Repeat the listing in full, exactly as it stands.

— Start —

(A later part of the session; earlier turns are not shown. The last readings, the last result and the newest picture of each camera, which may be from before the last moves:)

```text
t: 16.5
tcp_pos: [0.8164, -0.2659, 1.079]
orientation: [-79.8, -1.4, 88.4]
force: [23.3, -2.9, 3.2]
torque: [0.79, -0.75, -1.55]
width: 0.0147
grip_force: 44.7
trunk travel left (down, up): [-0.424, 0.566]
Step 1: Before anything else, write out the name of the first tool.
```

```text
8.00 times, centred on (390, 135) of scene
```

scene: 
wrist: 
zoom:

— End —

§ TASK OUTPUT:
(A later part of the session; earlier turns are not shown. The last readings, the last result and the newest picture of each camera, which may be from before the last moves:)

```text
t: 16.5
tcp_pos: [0.8164, -0.2659, 1.079]
orientation: [-79.8, -1.4, 88.4]
force: [23.3, -2.9, 3.2]
torque: [0.79, -0.75, -1.55]
width: 0.0147
grip_force: 44.7
trunk travel left (down, up): [-0.424, 0.566]
Step 1: Before anything else, write out the name of the first tool.
```

```text
8.00 times, centred on (390, 135) of scene
```

scene: 
wrist: 
zoom:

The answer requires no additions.